Not to put too fine a point on it, our planet is a disaster, a bleak and disheartening ruin where every available surface is covered by towering skyscrapers of trash. It got so bad that Buy n' Large, the conglomerate that has somehow taken charge of the planet, leaned on the entire human population to leave with a "space is the final fun-tier" campaign that featured slogans such as, "Too much garbage in your face? There's plenty of space out in space."
Though not likely the main reason the film was made, "Wall-E" can't help but send out a powerful and even frightening environmental message. Though G-rated, its dystopian vision (shot by Jeremy Lasky and Danielle Feinberg) of what the perils of consumer excess have in store for the planet is unnerving without trying too hard, bringing to mind the old truism that Walt Disney and his company (Pixar's parent) have scared more people than Alfred Hitchcock.
One reason "Wall-E" is as audience-friendly as it finally is is the presence of the endearing title character, whose name is an acronym for Waste Allocation Load Lifter -- Earth Class. What that means in practical terms is that Wall-E is a robotic trash compactor who has been quietly doing his job attacking Earth's endless mountains of refuse for 700 years. Unless you count his pal, a nameless but convivial roach, Wall-E is the only thing still moving on the entire planet.
Given all that, it's to be expected that Wall-E, whose large binocular eyes and narrow neck turn him into a squat, mechanical E.T., has developed a few personal eccentricities over the years. For one thing, he's quite the collector, squirreling away everything from old Rubrik's Cubes to light bulbs to an actual living plant.
More than that, this set-in-his-ways old bachelor robot has developed a fixation with the movies. Not really the movies, but one movie in particular, the only video he's got. It is, of all things, "Hello, Dolly!" and screenwriters Stanton and Jim Reardon had the shrewd idea of opening the film with the jaunty lyric, "Out there is a world outside of Yonkers," as the camera somberly pans both the universe and the ruins of Earth.
What really entrances "Wall-E" about "Hello, Dolly!" is the spectacle of people expressing emotion and connection by holding hands. Not a word is spoken, but we understand that this lonely Robinson Crusoe, like so many movie creatures before him, would like nothing better than to hold hands with another entity. And then it happens.
A spaceship lands in Wall-E's neighborhood and leaves behind a sleek white oval-shaped probe-droid with bewitching blue eyes named Eve (for Extra-terrestrial Vegetation Evaluator), sent to Earth to find signs of life. High tech and armed with a laser weapon that pulverizes anything in sight, Eve fascinates Wall-E and he nervously scuttles around after her, fearful but intoxicated by her every move.
Though this wordless section of the film, punctuated only by Wall-E's frequent and idiosyncratic croak of "Eve," is in some ways merely a set up for the second half, it is easily the most memorable and distinctive part of the film.
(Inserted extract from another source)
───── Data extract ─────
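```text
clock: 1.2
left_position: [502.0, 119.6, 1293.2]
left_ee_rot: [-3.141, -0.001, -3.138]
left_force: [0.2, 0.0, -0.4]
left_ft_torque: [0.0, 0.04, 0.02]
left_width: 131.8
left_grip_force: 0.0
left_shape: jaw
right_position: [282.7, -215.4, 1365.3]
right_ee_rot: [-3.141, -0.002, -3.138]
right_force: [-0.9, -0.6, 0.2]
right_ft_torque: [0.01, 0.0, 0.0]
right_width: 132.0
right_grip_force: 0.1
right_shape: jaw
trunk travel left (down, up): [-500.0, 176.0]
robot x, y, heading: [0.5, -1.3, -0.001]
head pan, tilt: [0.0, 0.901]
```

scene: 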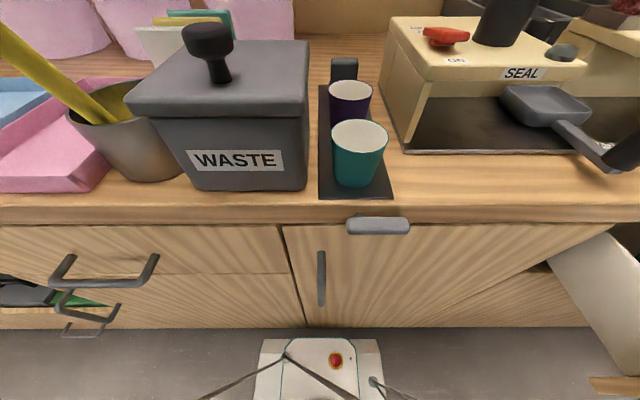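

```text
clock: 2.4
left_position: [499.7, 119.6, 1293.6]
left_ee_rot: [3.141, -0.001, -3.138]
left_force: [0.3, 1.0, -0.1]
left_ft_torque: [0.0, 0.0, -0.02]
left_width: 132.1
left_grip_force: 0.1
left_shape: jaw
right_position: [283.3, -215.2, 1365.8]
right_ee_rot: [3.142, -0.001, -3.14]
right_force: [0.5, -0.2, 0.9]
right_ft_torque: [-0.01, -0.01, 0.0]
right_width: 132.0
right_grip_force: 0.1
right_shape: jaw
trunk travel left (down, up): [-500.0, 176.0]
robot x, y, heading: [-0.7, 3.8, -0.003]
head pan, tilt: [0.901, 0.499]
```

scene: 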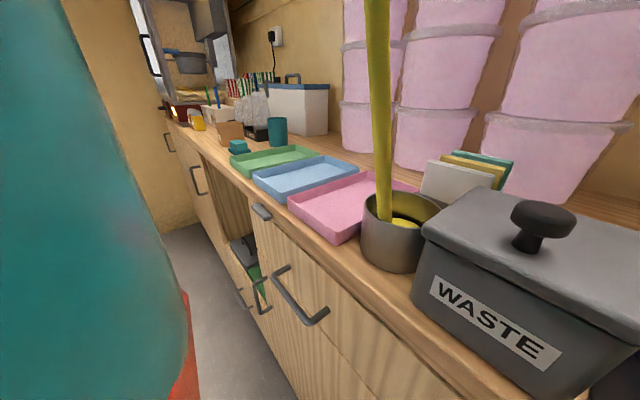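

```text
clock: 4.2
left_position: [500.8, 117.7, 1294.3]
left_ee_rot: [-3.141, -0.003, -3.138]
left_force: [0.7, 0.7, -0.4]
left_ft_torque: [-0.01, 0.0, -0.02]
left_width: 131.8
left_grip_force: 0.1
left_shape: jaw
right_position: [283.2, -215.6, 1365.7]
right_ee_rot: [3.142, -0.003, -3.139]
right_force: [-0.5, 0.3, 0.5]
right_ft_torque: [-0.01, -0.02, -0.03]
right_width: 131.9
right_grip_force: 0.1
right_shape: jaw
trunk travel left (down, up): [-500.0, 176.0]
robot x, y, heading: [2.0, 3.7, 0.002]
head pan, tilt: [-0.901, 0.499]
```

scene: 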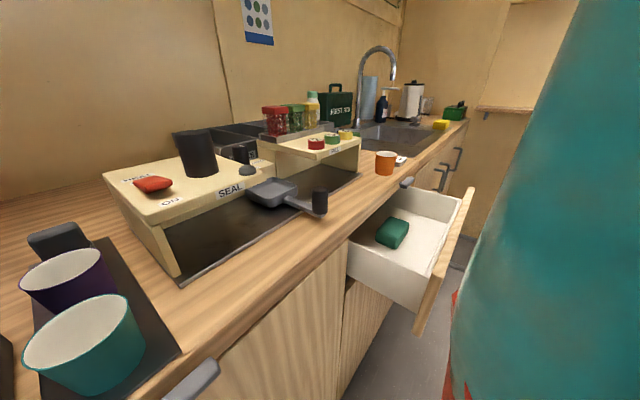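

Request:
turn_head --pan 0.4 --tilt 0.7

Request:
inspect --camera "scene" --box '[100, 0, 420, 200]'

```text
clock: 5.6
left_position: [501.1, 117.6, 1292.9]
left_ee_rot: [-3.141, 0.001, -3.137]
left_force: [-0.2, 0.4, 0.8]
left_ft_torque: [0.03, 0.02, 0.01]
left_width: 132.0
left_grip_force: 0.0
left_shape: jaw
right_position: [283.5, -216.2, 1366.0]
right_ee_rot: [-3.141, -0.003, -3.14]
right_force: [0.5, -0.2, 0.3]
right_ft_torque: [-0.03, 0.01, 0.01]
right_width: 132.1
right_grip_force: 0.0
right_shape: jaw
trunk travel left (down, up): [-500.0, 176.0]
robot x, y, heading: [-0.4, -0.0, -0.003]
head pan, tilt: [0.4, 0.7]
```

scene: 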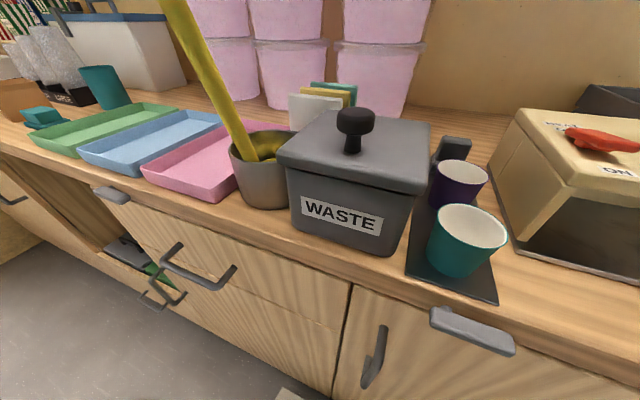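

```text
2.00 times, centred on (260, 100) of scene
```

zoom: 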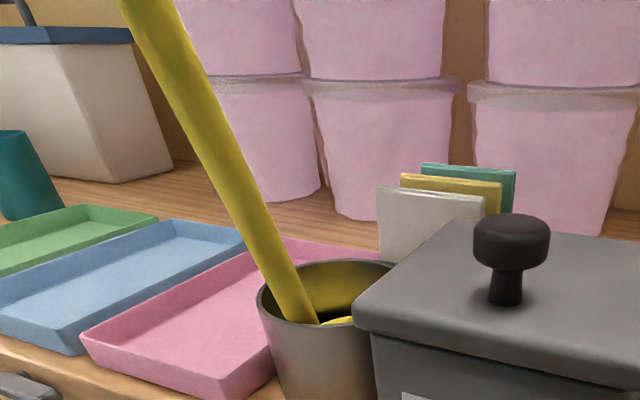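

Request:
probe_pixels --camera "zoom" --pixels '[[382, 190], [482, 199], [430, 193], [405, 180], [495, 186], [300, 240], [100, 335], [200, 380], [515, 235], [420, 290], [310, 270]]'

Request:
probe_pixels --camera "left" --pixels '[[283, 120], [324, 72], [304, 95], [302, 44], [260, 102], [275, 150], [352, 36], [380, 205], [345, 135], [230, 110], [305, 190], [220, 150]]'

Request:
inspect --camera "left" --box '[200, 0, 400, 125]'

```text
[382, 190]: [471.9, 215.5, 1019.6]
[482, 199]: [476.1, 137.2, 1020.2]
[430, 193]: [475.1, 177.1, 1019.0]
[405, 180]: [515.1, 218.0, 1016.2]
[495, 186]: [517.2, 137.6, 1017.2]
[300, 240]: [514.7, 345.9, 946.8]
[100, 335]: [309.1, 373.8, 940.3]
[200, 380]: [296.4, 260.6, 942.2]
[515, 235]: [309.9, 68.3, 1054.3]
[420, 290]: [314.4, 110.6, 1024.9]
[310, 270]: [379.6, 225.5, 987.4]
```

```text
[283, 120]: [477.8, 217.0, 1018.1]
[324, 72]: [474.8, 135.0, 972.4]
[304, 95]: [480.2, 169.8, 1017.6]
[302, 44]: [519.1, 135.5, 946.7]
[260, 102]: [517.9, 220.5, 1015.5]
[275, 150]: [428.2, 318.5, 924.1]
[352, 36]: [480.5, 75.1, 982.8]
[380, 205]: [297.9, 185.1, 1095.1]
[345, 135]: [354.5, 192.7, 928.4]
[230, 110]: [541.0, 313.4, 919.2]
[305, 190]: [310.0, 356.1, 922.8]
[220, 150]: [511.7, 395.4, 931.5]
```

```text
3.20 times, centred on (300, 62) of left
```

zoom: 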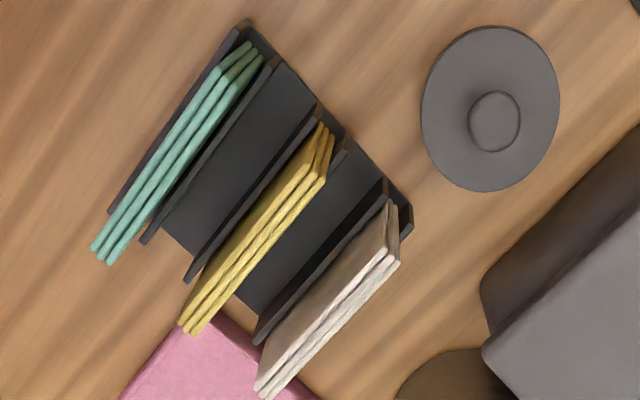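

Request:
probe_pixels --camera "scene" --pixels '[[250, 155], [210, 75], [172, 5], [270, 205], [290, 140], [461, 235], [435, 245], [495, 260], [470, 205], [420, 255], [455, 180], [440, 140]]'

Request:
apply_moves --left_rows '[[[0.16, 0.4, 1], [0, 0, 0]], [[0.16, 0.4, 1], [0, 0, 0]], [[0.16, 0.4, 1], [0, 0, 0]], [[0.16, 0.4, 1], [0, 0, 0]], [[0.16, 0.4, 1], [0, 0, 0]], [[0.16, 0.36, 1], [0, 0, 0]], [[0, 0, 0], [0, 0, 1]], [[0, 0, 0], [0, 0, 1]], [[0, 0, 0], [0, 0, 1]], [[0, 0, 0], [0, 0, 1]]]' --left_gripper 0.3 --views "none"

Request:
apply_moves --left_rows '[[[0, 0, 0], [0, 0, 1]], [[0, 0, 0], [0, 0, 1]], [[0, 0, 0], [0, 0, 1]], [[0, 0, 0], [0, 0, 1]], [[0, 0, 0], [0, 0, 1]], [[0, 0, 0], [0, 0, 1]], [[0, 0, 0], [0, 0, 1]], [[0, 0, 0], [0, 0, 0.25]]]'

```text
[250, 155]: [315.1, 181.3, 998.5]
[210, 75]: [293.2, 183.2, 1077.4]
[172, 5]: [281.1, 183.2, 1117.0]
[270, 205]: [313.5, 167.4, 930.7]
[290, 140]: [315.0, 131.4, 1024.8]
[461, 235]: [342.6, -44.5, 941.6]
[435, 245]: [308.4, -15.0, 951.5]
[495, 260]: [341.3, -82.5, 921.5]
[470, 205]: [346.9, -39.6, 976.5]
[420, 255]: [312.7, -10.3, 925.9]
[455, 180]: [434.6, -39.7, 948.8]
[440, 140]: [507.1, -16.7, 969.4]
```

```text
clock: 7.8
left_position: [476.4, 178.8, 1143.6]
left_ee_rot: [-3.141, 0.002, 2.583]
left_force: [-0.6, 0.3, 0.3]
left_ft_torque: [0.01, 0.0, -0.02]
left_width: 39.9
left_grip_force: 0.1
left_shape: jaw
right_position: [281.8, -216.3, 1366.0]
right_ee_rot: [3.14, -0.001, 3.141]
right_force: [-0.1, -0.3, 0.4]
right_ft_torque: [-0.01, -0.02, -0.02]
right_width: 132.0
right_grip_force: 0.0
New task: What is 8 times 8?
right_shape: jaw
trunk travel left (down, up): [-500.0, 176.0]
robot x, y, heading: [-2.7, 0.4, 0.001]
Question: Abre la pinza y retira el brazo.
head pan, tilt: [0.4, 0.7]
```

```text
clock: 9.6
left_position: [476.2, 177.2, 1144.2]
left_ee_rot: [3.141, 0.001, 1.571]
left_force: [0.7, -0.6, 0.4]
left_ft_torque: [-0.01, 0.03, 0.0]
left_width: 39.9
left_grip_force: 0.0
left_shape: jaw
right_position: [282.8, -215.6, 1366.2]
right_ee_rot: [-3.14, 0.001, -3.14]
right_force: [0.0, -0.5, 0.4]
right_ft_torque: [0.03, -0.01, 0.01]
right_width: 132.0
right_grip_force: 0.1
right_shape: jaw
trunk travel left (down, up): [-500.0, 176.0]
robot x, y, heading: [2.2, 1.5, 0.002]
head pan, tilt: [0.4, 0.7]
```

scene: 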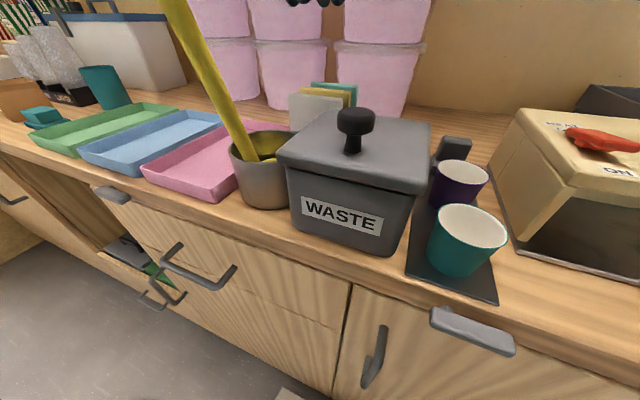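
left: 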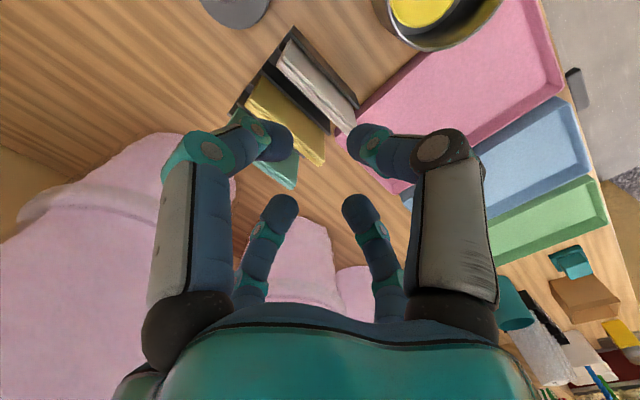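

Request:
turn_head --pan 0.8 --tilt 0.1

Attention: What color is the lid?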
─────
This segment, a kind of song without words, is a world-creating work of pure imagination that has been thought out to the nth degree.
"Wall-E's" second half involves the dauntingly overweight humans who have sent the probe (and who are shrewdly not pictured in any publicity material.) They've lived for centuries on a cruise liner-type spaceship called the Axiom run by a barely functional captain ( Jeff Garlin) in thrall to a Hal-type eminence called Auto, voiced, in a nod to "Alien," by Sigourney Weaver.
This part of the story gets increasingly familiar and sometimes borders on the predictably sentimental. But along with these inevitable elements of calculation, "Wall-E" never loses its sense of wonder: wonder at life, wonder at the universe, and even wonder at the power of computer animation to create worlds unlike any we've seen before. How often do we get to say that in these dispiriting times?